Selon le généticien, l’idée du développement personnel est le pire des égotismes modernes. Si nous nous enrichissons mais nous ne voulons rien faire de ces richesses, si nous ne les partageons pas, nous les perdons. Une richesse intérieure qui n’est pas partagée ne sert à rien. Celui qui la possède ne peut pas en profiter pleinement. Nous vivons dans une société qui focalise tout sur l’injonction de nous épanouir par nos propres moyens. Chacun devient maître de son destin, n’est lié à l’autre que par les contrats qu’il peut être amené à passer avec lui, rien de plus. L’injonction à mener un destin individuel amène à un échec obligatoire, à une frustration. Depuis la nuit des temps, d'ailleurs, il n’y a pas un seul poète, un seul romancier, un seul philosophe, un seul psy, à considérer que le bonheur soit accessible sans l’autre. Bien entendu, ce n’est pas le cas de toutes les démarches de développement personnel, qui peuvent être tournées vers autrui, ni celui des auteurs engagés dans une recherche spirituelle, qui entendent se développer de différentes manières, par la méditation ou la spiritualité, pour avoir plus à apporter aux autres.
Nous n’avons pas de capacité génétique au bonheur, nous avons une capacité génétique à être humain. Cela nous fait préférer le bien-être au mal être, la sérénité au stress. Dès lors, si être bons, généreux, nous était désagréable, nous ne le serions tout simplement pas. Même l’altérité la plus empathique exige qu’on en éprouve une certaine forme de plaisir. Le substratum de bonheur est en partie obligatoire à toute forme d’action. Dans une définition à valeur générale, le bonheur est l’adéquation entre le ressenti et l’aspiration.
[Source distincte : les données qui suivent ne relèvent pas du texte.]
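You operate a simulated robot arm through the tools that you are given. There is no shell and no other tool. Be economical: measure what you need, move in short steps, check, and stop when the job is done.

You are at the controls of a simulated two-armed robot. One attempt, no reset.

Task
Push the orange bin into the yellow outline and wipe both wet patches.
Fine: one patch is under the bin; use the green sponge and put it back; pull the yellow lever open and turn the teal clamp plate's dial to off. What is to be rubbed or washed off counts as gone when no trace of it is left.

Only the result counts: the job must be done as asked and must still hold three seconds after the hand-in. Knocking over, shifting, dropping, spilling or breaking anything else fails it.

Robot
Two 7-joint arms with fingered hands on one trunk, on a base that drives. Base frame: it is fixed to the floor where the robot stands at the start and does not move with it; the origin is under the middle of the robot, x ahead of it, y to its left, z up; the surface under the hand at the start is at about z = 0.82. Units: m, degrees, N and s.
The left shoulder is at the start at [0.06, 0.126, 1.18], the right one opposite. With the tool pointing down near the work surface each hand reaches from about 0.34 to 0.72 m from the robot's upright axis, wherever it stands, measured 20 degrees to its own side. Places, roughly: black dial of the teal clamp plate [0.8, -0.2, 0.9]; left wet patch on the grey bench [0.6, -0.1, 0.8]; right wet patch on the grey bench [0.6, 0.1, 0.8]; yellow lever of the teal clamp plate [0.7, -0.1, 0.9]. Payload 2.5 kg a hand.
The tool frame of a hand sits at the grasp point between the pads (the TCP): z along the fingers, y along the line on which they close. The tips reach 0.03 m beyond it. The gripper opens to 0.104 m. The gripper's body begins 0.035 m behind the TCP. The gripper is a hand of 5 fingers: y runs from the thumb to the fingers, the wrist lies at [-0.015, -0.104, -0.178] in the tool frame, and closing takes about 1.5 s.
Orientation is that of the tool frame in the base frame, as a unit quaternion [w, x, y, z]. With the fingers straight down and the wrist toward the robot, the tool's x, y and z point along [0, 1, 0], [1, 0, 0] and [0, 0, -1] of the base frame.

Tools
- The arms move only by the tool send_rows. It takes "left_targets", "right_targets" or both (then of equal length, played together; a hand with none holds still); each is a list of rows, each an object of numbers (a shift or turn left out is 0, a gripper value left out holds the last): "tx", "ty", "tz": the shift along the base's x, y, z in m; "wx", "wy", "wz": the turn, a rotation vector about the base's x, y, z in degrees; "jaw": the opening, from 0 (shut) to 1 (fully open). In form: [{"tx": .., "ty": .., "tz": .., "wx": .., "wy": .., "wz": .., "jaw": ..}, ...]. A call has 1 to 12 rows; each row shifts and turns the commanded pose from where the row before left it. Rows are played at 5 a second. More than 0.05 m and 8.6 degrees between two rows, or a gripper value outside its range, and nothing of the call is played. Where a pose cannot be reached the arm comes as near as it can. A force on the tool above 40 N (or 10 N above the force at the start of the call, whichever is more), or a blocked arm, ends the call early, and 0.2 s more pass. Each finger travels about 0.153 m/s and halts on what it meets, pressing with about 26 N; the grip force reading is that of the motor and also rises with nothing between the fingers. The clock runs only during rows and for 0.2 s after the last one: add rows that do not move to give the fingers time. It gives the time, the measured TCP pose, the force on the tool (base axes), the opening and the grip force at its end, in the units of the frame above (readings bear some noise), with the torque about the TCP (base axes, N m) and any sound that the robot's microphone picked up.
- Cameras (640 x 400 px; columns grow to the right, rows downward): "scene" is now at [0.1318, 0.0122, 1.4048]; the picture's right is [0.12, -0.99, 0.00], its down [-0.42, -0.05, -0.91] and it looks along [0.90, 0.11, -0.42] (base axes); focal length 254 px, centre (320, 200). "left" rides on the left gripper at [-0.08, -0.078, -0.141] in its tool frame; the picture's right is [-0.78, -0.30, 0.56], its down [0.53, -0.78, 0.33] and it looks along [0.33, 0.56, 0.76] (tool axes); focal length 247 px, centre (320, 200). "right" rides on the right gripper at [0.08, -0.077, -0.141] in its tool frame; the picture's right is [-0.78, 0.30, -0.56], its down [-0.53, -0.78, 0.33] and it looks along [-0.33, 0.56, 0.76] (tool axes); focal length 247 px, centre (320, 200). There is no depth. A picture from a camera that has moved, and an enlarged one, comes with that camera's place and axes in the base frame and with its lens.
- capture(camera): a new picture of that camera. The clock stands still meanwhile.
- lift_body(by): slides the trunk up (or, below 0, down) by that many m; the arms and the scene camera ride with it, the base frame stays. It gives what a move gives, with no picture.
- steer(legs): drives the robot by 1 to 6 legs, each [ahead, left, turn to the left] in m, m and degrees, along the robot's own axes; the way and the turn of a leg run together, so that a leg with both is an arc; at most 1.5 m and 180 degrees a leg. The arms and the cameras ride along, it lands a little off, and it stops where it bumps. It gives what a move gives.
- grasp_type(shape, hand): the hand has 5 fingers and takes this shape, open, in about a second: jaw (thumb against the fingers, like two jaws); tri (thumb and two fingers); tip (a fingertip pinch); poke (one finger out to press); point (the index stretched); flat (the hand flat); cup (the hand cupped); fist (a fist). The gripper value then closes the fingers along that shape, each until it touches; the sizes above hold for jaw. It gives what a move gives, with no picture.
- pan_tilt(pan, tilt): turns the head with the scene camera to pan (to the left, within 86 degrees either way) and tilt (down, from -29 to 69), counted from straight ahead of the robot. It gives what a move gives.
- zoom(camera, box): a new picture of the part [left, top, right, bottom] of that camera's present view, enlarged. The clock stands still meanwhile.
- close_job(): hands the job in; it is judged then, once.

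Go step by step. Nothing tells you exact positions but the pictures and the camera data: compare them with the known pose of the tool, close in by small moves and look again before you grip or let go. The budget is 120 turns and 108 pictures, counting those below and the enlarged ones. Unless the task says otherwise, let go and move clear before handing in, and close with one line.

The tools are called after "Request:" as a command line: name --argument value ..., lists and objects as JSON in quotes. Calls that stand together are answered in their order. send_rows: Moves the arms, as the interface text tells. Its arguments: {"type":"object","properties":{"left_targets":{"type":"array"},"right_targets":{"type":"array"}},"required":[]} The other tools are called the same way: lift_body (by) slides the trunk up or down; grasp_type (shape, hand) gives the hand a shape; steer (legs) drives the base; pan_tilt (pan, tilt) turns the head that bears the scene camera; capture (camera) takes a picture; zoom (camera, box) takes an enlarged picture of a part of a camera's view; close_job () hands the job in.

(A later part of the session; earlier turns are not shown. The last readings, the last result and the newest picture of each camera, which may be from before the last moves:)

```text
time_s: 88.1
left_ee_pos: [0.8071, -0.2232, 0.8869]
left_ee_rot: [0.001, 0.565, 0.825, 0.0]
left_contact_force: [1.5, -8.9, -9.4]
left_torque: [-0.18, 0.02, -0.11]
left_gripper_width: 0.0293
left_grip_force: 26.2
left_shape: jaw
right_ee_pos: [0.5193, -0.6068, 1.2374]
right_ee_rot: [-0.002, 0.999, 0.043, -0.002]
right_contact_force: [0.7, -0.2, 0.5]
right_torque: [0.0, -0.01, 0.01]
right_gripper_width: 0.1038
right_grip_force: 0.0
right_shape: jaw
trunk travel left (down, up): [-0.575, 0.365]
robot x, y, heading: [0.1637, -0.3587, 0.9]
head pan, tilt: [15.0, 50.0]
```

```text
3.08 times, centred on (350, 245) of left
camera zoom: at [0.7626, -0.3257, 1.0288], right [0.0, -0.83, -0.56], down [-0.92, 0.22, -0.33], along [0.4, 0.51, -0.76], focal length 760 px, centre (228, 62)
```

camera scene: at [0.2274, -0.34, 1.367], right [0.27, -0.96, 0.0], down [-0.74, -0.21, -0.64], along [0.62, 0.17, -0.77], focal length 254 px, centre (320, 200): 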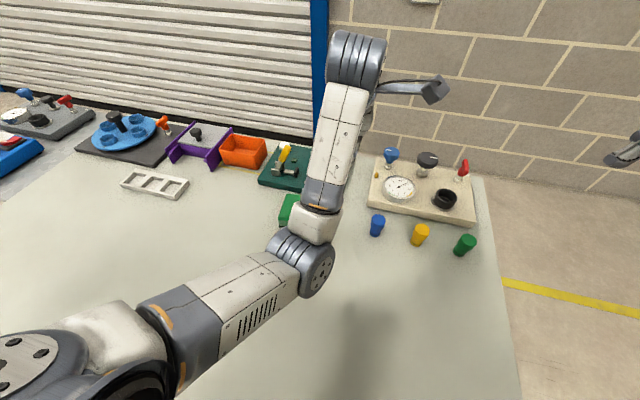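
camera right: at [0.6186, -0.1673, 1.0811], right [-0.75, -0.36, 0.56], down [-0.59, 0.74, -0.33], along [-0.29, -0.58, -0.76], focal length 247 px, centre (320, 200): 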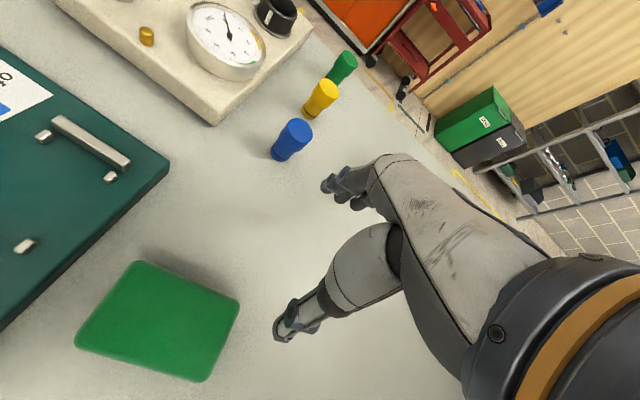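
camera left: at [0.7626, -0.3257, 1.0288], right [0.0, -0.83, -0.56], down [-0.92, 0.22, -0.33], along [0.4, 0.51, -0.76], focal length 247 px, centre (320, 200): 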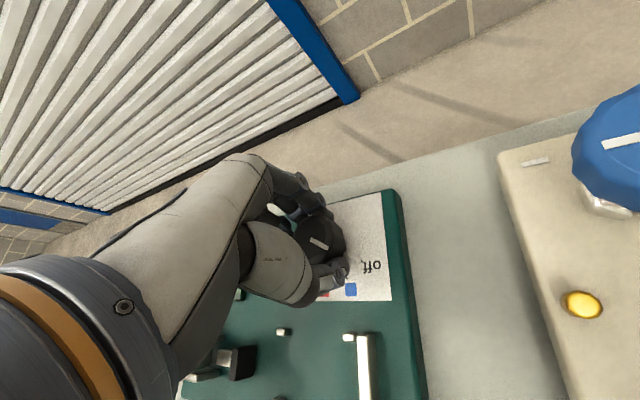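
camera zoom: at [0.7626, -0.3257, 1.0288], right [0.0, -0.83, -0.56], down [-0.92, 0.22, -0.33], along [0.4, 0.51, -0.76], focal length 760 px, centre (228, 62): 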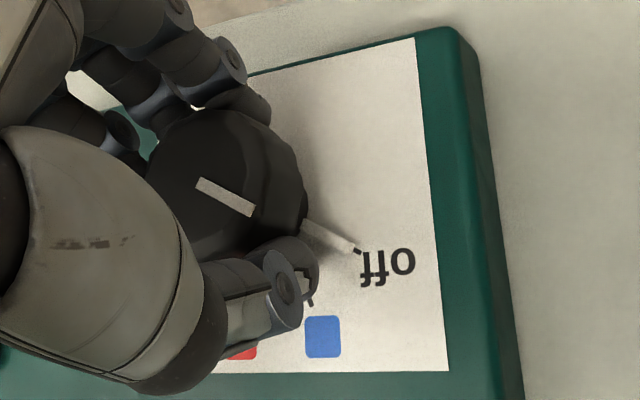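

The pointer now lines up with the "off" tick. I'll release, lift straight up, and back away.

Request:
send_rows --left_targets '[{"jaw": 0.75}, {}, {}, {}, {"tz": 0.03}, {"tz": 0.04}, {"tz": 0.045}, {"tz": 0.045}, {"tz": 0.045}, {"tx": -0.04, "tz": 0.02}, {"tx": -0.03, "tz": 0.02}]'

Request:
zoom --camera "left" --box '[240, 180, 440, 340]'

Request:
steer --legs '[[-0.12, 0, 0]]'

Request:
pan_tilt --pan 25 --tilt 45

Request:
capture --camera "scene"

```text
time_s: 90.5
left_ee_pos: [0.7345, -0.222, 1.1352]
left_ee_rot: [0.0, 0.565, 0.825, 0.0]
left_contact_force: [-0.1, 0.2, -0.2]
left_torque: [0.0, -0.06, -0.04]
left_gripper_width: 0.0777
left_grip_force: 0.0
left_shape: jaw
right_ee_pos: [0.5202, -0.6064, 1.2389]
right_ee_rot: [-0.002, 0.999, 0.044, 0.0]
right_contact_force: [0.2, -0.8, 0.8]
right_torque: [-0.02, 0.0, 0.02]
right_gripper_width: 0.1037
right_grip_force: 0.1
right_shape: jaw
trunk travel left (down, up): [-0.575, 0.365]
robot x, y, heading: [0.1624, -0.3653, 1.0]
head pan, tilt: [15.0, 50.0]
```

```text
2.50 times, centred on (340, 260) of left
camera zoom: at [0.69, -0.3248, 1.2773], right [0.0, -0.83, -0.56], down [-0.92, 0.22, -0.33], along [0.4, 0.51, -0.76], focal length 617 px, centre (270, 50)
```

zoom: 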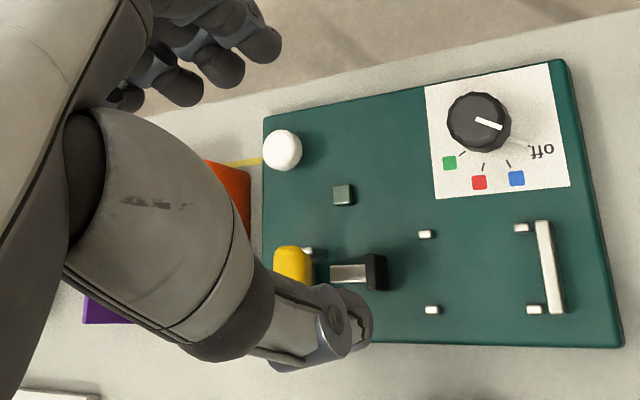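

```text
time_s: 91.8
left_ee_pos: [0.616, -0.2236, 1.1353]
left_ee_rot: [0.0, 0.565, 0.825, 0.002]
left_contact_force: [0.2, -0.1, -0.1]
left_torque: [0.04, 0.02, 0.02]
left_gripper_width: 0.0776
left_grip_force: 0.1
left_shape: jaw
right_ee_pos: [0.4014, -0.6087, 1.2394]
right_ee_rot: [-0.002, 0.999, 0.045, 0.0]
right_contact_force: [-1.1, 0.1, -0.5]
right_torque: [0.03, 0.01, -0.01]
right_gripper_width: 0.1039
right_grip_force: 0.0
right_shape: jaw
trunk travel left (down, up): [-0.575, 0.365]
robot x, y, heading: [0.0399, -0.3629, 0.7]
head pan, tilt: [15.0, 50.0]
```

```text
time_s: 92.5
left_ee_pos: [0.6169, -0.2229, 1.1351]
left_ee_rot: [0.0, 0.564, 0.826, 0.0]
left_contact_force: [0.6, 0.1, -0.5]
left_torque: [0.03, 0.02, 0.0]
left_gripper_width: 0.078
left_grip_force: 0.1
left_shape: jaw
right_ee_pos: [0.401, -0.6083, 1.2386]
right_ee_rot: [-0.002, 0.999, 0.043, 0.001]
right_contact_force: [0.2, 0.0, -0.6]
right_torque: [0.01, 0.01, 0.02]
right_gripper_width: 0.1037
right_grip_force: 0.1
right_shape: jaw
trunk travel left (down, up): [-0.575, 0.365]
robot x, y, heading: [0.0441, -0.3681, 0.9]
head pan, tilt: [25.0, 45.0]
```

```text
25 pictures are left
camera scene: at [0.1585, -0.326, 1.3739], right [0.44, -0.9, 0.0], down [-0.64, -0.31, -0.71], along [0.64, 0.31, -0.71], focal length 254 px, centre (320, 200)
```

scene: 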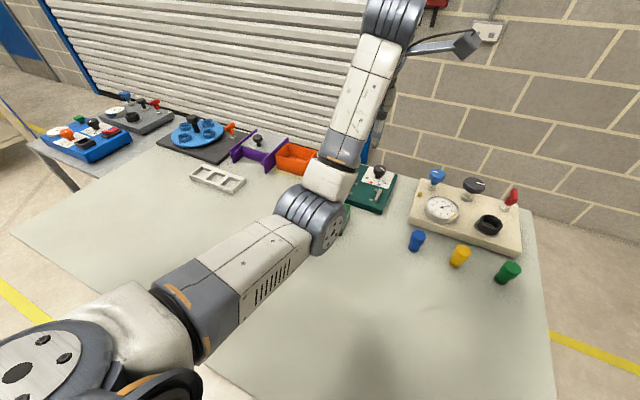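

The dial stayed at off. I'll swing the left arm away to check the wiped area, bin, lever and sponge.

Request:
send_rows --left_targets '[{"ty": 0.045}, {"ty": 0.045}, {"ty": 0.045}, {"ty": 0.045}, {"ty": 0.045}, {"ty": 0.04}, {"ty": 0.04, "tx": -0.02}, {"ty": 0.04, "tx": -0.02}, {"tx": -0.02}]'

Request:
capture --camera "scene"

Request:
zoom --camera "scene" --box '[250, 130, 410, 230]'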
Autrement dit, si les saints avaient horreur d’être saints, ils ne le seraient pas.
Voici plus loin: trois notes antérieures sur le rôle de la mémoire dans notre relation à l’autre et dans notre recherche du bonheur, et sur le récit, comme l’une des formes les plus universelles et les plus puissantes du discours et de la communication humaine (La mémoire et le regret ; La mémoire ; Les bons récits); en PDF mon texte Le Sujet aimant au Moyen Age. (Les attitudes amoureuses illustrées dans la littérature courtoise ne sont que l'illustration de l'effet que l'amour peut avoir sur les comportements, dans ce sens qu'il exprime la construction de l'être humain, la structuration du Sujet aimant. Situer l'amour courtois au niveau du langage revient à éclairer la psyché médiévale dans la perspective de la structure psychologique de l'être humain.)
Photos: 1. La revue Trames,1995. 2. L'illustration Christine de Pisan donnant une leçon à quatre hommes, XVe siècle, dans mon Carnet d'adresses des Dames du temps jadis (1995)
14:30 Publié dans Blog, Compétences émotionnelles/Emotional Intelligence, Conseil/Consultancy, Littérature, Livre, Science | Tags : bonheur, cerveau, sujet aimant, littérature, psychologie, philosophie | Lien permanent | Commentaires (0)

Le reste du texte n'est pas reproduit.